In Defense of Sandler

Sandler may have had a (very) rough weekend — disappointing at the U.S. box office, and the subject of vicious takedowns in the media — but Sarandos, who made a four-film commitment to the star, remains a fierce supporter. "I definitely don’t have to defend Adam Sandler. The movie did $24 million domestically, $25 million internationally, and a third of our subscribers are outside of the U.S.," he told the room, adding: "That’s why we made a deal with Adam Sandler — because he’s an enormous international movie star. That $25 million opening for Pixels is pretty respectable and I think it will continue to grow. We are more encouraged than ever."

Fuller House May Get Even More Full

Production is underway on Fuller House, which is being billed as a modern take on the late 80s comedy without losing the spirit of the original. He noted from stage that the series' lone holdouts, Mary-Kate and Ashley Olsen, are "teetering" on whether or not to join their former co-stars; he then added post-panel that the twins could return for a guest spot. As for the inspiration: the family comedy has remained relevant in the culture, and reviving it offered Netflix an opportunity for multi-generation co-viewing. Now if only Netflix had SVOD rights to stream the original, which -— to Sarandos' chagrin — is still tied up in other deals for a few more years.

And What about Arrested Development?

The Netflix honcho had no official news to report on another installment of Arrested Development, though he remains hopeful and committed to getting it locked down — and only in part so that he can stop getting asked about it. He added that the delay can be attributed to the complexities of talent schedules and deal-making with owner 20th Century Fox TV.  "Our intent is to have another season of Arrested," he said (again), adding: "All of the negotiations are underway."

Sorry Hulu, Sarandos Isn't Impressed

Sarandos argued that Netflix’s aggressive push into originals was "not really a reaction to the competitive marketplace," but rather "a move to differentiate Netflix in terms of exclusive access to great programming." In fact, he pointed to Hulu’s recent and much ballyhooed investment in Seinfeld repeats to illustrate the challenges of securing exclusivity in the acquired space. "While that was a very rich deal, it’s remarkably not that exclusive," he said from stage. "Those episodes are on TBS, they’re on demand on TBS, they’re on Crackle." Sarandos went on to argue that by creating original programming, Netflix doesn’t have to navigate all those complexities of existing outputs deals in other countries and existing output deals through other networks.

Plus, His Way is Just Better — or At Least Safer

To that end, producing original fare gives Netflix a greater ability to control the launch of his series. "It gives us the ability to launch internationally at the same moment we launch in the U.S., which is a great deterrent for piracy," he added. "In all those license deals where they have staggered windows around the world, piracy for U.S. television is enormous.

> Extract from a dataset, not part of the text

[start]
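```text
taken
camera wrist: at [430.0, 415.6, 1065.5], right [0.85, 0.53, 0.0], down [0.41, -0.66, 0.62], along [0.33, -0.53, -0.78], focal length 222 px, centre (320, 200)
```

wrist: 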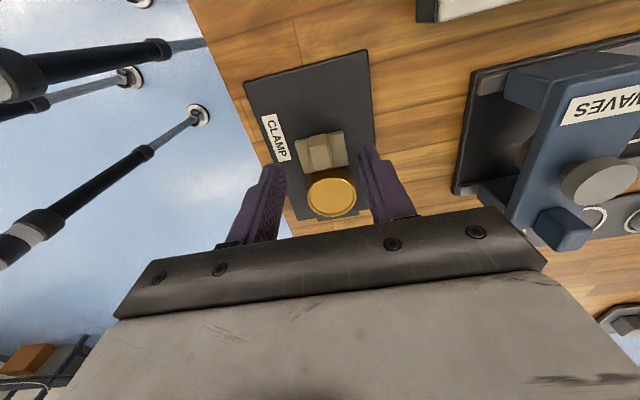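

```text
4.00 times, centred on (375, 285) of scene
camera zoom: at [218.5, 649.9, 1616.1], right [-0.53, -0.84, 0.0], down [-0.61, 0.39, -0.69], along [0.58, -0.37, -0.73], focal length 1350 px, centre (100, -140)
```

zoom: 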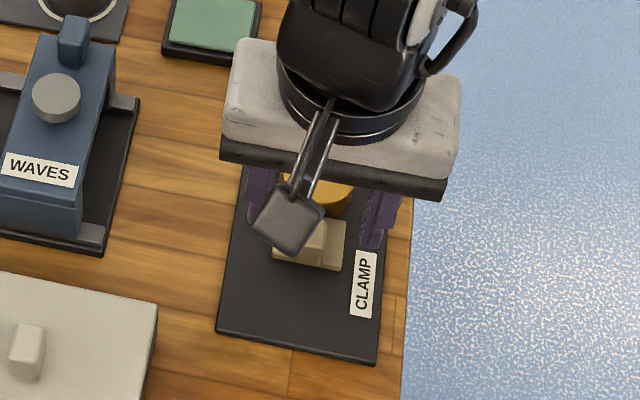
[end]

It’s always talked about in movies, but in many parts of the worlds, U.S. television is stolen at a much bigger rate than movies." So yeah, he's all about originals.

Marvel, Marvel and More Marvel

Sarandos whet Marvel fans' appetites, noting that they can expect two Defender group launches per year. "Ideally there will be a rhythm of about every six months you'll get a new season or a new series from the Defender group," he said, "and then they'll cross over and do a combined season once we've launched the first season of each of the four characters." Earlier in the day, Netflix confirmed that its second Marvel series, Jessica Jones, will launch later this year.

Cosby is (Still) No Laughing Matter 

As the Cosby saga wages on in the media, Sarandos noted that he remains committed to keeping its scrapped 2014 Cosby standup special, Bill Cosby 77, offline. "I don't think its appropriate to release [the special] now," he told reporters in a post-panel scrum, adding defensively of his company's apparent decision to continue distributing Cosby Show DVDs. "The [Cosby Show] DVDs might still be in the library ... That business is more about the completeness of things published on DVD. The Cosby Show is produced by NBC and owned by Carsey-Werner; [Bill Cosby 77 was] produced by Netflix and branded Netflix. The classic show is on iTunes, it's on Amazon, it's on all these other places, too. It think it's appropriate." 

Don't Expect Live Sports ... For Now, Anyway

He has both the reach and the resources, but for the time being Sarandos insists live sports doesn't make sense for the on-demand service. Though he (shrewdly) stopped short of ruling it out forever, he noted that "today the real benefit of watching on Netflix is the consumer control and not the groupthink of it."